The rest, 0.9V is then over R1, giving a base current of 0.9mA
That puts Q1 in complete conductance, and also Q2 and Q3. Output voltage will be maximum then.

[bitshift]

Thanks for the explanation Johhny, I appreciate the patience

On to learning more about transistors 

[codeboy2k]

Oops, yes, 40k not 50k.   It's non-inverting... see even us old folks make mistakes I'll fix the main diagram just to make it right there too.

Hmm, simulation looks good.  I didn't simulate it  (or I would have found that 50k error  )

But you see you get a nice 5V out for 1V in.
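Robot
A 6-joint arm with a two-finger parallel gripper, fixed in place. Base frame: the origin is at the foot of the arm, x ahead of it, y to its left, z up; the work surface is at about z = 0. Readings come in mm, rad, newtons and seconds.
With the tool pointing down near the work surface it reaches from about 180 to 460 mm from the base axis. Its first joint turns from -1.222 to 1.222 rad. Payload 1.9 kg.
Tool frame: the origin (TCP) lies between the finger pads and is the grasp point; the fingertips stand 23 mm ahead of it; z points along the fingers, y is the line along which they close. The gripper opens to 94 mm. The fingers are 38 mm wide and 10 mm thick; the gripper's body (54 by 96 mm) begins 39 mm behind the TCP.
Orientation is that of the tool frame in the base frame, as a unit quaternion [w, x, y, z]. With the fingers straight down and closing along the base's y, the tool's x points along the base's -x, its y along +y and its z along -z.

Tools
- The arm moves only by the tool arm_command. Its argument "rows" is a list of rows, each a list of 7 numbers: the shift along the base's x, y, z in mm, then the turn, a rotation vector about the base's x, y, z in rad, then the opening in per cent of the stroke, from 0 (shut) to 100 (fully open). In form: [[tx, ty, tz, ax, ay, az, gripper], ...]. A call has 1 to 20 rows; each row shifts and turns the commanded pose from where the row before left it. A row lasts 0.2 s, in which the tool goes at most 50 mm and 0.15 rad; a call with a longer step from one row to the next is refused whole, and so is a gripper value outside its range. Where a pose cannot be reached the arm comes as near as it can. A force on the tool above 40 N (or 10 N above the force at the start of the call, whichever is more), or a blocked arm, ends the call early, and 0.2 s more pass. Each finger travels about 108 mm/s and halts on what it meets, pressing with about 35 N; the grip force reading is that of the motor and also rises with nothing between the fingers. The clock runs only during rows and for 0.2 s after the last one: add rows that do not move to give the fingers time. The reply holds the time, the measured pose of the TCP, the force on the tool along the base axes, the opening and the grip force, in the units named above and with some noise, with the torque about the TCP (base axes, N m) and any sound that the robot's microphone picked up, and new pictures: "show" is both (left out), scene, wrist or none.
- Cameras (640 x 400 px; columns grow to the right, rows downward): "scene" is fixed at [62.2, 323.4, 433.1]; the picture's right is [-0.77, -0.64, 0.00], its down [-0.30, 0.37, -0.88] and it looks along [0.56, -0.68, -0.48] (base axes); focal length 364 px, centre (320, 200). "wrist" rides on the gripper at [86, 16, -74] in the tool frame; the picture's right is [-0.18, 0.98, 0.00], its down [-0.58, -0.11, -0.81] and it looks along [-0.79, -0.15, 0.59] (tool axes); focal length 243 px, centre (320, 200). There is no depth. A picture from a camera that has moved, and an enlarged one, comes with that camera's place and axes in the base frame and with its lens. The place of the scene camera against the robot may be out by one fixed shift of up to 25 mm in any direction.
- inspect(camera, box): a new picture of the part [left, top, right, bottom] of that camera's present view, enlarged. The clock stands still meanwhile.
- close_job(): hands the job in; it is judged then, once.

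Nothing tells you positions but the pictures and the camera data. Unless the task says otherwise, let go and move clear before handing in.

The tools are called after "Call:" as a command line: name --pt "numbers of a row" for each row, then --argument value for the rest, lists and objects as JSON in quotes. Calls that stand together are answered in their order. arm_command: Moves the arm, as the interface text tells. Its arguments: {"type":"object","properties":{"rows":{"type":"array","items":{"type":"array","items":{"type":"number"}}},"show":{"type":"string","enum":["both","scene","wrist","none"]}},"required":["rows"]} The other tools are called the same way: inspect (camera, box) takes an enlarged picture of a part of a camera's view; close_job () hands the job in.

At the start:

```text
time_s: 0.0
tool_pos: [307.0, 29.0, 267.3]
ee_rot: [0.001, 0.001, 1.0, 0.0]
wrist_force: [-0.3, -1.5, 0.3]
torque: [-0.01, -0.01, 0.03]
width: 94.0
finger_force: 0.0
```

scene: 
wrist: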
You'll now need to do some power dissipation calculations. I think the 100 ohm between Q1 and Q2 is too low, actually. The path from 20V though 1 Vbe drop of Q2 , then the 100 ohm, across the C-E of Q1, and then 2 diodes D1, D2 has to drop all of that 20V.  the 100 ohm is too low and won't limit the current enough, so it's mostly going to be going through Q1's C-E which will have to burn it up (P=VxA). We don't want Q1 burning, so better to increase the 100 ohm to something bigger, which limits the current through Q1 to just high enough to enable Q2 to saturate at the highest load current needed from Q3.  There's some math needed to figure out how much base current you really need on Q2 to saturate it and drive Q3 hard enough to supply the max current (depends on Q3's beta).  So pick a resistor that allows Q2 enough base current to saturate, and drive Q3 with enough base current to give the output you needs based on Q3's beta.  And all that depends on what you actually use in your final design for Q2 and Q3.  The 100 ohm I picked just guarantees it works, but it's not efficient.  You might be able to use 10k, 22k, 33k, etc.
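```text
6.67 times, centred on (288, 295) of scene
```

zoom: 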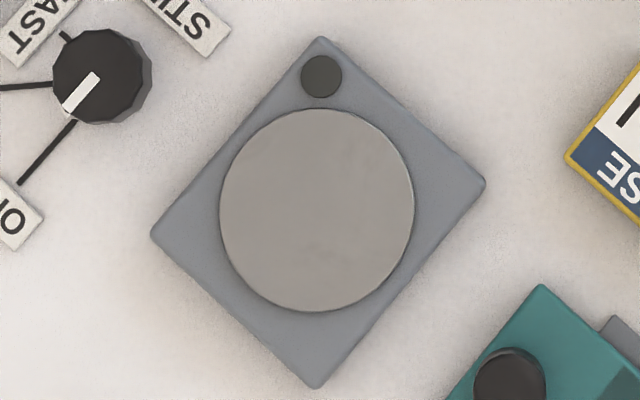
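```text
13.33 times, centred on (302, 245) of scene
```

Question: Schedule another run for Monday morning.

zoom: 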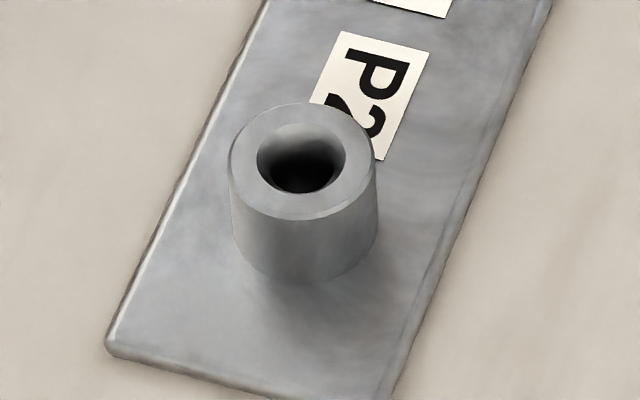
So, for example, say the beta of Q3 is 100, and you want 2A drive from it. So you need 20mA base current. This comes from Q2.  If Q2 is also a beta of 100, you need 200 uA at the base of Q2.  So your resistor choice at the base of Q2 should allow 200uA at least. This comes from Q1, which also has a beta of 100, so Q1's base is driving at 2uA.  This is in the active region, not saturation, so it's burning power.